11. By this process, the Court arrives at the single natural and ordinary meaning that the words complained of bear. It is well recognised that there is an artificiality in this process because individual readers may understand words in different ways: Slim -v- Daily Telegraph [1968] 2 QB 157, 173D-E per Lord Diplock.
12. It is common ground that in determining the single meaning, the Court is free to choose the correct meaning; it is not bound by the meanings advanced by the parties (save that it cannot find a meaning that is more injurious than the Claimant’s pleaded meaning: Slim 175F per Lord Diplock).
13. There are several authorities which guide the Court as to the process of determining the single meaning. Drawing together earlier authorities, Sir Anthony Clarke MR in Jeynes -v- News Magazines Ltd [2008] EWCA Civ 130 gave the following summary [14]:
‘(1) The governing principle is reasonableness.
The hypothetical reasonable reader is not naïve but he is not unduly suspicious. He can read between the lines. He can read an implication more readily than a lawyer and may indulge in a certain amount of loose thinking but he must be treated as being a man who is not avid for scandal and someone who does not, and should not, select one bad meaning where other non-defamatory meanings are available.
Over-elaborate analysis is best avoided.
The intention of the publisher is irrelevant.
The article must be read as a whole, and any ‘bane and antidote’ taken together.
The hypothetical reader is taken to be representative of those who would read the publication in question.
In delimiting the range of permissible defamatory meanings, the court should rule out any meaning which, ‘can only emerge as the product of some strained, or forced or utterly unreasonable interpretation’
It follows that ‘it is not enough to say that by some person or another the words might be understood in a defamatory sense’.’
In Simpson -v- MGN [2015] EWHC 77 (QB) [10], Warby J noted the following in relation to the third and sixth Jeynes principles.
‘As principle (3) indicates, the exercise is one of impression. As Eady J said in Gillick -v- Brook Advisory Centres (cited in Jeynes at [7]):
‘Judges should have regard to the impression the words have made on themselves in considering what impact it would have made on the hypothetical reasonable reader’.
Principle (6) requires the court to form a view on how the representative hypothetical reader of the particular publication concerned would be likely to understand the words, bearing in mind where in the publication the words appear; the reader’s familiarity with the nature of publication in question; and any expectations created by that familiarity: see John -v- Guardian Newspapers Ltd [2008] EWHC 3066 (QB), [22]-[23], [32]. I would add, however, that this is an exercise which needs to be undertaken with care. The court can take judicial notice of facts which are common knowledge, but facts which are not need in principle to be admitted or proved, not assumed. The court should beware of reliance on impressionistic assessments of the characteristics of a newspaper’s readership.’
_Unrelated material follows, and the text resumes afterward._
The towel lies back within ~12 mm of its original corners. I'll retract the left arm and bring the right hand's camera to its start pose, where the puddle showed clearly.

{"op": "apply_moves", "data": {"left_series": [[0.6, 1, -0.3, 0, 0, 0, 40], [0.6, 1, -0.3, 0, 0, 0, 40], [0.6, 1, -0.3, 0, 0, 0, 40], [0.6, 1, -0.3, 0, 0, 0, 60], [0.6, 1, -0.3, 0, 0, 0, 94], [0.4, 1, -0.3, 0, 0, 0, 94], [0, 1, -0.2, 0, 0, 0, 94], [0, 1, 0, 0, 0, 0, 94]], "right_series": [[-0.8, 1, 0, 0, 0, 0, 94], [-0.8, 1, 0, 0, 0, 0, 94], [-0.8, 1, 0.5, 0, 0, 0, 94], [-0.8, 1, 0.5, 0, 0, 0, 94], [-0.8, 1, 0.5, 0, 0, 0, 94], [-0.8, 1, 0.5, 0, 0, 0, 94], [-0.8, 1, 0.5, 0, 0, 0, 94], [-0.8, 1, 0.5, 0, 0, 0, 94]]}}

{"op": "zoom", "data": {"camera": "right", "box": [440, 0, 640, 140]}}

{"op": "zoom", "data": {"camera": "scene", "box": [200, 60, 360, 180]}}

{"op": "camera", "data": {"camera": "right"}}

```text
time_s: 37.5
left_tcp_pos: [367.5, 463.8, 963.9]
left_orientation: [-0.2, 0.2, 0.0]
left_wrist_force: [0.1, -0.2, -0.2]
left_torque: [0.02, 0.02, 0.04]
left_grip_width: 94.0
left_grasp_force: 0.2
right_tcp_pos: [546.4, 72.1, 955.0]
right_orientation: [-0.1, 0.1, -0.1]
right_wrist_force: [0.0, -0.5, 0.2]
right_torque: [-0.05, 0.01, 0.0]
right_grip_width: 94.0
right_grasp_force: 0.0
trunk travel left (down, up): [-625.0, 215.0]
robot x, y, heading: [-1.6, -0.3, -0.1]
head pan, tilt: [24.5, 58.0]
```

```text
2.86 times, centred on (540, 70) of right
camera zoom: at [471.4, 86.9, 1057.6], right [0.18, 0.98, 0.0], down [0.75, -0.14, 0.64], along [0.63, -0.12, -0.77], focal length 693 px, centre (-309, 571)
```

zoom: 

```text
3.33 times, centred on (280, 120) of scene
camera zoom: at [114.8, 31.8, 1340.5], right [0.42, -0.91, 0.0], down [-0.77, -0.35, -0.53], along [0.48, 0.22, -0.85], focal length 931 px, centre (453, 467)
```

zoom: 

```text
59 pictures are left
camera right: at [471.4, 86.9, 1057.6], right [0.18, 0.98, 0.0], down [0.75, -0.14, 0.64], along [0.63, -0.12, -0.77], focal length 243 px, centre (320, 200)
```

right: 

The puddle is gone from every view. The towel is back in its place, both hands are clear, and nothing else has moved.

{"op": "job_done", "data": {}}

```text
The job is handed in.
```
In McAlpine -v- Bercow [2013] EWHC 1342 (QB) Tugendhat J dealt with the approach of the court where there are two (or more) rival meanings that are said to be the natural and ordinary meaning [66]:
‘...If there are two possible meanings, one less derogatory than the other, whether it is the more or the less derogatory meaning that the court should adopt is to be determined by reference to what the hypothetical reasonable reader would understand in all the circumstances. It would be unreasonable for a reader to be avid for scandal, and always to adopt a bad meaning where a non-defamatory meaning was available. But always to adopt the less derogatory meaning would also be unreasonable: it would be naïve.’
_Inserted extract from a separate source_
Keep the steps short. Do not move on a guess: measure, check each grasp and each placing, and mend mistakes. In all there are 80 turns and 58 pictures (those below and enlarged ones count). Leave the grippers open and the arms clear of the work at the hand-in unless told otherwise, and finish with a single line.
The recent Court of Appeal decision in Bukovsky -v- Crown
Prosecution Service [2017] EWCA Civ 1529 [13]-[16] emphasises the importance of the court having proper regard to the context in which the words complained of appear. Sometimes, the context will clothe the words in a more serious defamatory meaning (for example the classic ‘rogues’ gallery’ case). In other cases, the context will weaken (even extinguish altogether) the defamatory meaning that the words would bear if they were read in isolation (e.g. bane and antidote cases).
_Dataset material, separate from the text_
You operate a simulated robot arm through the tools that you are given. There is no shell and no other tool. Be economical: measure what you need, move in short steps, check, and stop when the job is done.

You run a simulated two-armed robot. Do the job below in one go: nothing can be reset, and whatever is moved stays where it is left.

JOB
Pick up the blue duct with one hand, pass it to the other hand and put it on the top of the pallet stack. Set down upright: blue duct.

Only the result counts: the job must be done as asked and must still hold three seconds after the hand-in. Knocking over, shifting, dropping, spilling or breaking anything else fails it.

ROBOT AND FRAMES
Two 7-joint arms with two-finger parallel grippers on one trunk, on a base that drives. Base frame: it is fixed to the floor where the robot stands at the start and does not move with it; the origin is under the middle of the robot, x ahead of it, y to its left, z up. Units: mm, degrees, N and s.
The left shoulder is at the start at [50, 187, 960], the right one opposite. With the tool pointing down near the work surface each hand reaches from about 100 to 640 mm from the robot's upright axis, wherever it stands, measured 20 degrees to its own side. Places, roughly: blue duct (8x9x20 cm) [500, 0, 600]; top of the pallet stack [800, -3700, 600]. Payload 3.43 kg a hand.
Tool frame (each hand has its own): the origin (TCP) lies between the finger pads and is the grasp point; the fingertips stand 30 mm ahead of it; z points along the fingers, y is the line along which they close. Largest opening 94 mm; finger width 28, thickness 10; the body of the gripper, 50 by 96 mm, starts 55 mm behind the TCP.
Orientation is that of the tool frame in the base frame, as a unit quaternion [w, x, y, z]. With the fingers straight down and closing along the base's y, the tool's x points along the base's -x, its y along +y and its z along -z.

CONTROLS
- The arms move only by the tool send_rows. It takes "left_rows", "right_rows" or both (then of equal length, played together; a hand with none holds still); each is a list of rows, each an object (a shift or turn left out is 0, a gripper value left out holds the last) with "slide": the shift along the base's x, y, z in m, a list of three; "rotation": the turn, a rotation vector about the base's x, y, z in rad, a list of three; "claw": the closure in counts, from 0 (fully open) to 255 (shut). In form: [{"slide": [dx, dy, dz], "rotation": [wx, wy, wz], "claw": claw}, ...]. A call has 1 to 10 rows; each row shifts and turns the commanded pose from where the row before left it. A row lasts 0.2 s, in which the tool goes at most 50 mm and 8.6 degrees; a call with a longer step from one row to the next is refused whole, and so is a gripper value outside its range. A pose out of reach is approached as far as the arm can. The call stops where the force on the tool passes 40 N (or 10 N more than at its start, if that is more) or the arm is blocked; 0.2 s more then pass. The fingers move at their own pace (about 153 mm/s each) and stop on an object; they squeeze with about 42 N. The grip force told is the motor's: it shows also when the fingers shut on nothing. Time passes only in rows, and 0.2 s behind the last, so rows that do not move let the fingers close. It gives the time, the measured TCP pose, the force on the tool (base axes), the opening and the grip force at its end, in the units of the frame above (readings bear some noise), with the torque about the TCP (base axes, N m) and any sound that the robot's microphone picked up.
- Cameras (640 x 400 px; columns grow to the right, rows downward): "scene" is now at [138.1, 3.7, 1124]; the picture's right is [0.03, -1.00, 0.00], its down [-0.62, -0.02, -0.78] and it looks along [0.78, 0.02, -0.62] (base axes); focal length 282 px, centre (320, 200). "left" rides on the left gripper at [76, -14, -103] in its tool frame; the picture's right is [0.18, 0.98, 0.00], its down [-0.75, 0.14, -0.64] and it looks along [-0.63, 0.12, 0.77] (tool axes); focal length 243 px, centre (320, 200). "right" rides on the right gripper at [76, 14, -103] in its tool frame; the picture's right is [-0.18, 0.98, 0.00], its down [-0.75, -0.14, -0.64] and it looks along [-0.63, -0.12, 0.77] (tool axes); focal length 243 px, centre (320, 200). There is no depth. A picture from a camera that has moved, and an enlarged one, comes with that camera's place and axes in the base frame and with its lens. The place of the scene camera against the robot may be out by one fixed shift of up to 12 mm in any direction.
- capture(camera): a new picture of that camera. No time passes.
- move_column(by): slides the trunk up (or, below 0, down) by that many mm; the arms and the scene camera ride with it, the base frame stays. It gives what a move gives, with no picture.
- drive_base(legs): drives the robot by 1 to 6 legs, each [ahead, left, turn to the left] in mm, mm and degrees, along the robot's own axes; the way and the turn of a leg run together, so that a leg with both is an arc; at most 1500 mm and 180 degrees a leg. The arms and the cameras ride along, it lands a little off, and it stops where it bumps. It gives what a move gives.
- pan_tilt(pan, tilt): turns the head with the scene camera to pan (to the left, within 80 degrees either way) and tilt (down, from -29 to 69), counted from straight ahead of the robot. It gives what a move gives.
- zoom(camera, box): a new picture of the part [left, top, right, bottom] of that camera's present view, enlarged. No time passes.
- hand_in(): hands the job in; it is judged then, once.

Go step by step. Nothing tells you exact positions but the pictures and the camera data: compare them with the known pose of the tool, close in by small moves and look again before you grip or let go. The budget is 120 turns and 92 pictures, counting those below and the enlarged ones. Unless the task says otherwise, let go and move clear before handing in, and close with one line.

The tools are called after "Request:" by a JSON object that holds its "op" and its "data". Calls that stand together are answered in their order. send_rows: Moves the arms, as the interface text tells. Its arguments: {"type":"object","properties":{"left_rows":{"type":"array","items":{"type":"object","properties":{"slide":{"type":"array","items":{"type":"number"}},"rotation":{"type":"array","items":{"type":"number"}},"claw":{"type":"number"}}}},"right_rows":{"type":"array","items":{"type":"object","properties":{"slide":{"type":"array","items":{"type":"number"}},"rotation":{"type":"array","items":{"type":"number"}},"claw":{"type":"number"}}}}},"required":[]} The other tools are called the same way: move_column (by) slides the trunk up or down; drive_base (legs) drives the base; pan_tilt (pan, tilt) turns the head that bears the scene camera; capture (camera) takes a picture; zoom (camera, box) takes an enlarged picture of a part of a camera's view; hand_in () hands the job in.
Finally, I need to refer to what are called the Chase levels of meaning. They come from the decision of Brooke LJ in Chase -v- News Group Newspapers Ltd [2003] EMLR 11 [45] in which he identified three types of defamatory allegation: broadly, (1) the claimant is guilty of the act; (2) reasonable grounds to suspect that the claimant is guilty of the act; and (3) grounds to investigate whether the claimant has committed the act. In the lexicon of defamation, these have come to be known as the Chase levels. Reflecting the almost infinite capacity for subtle differences in meaning, they are not a straitjacket forcing the court to select one of these prescribed levels of meaning, but they are a helpful shorthand. In Charman -v- Orion [2005] EWHC 2187 (QB), for example, Gray J found a meaning of ‘cogent grounds to suspect’ [58]).”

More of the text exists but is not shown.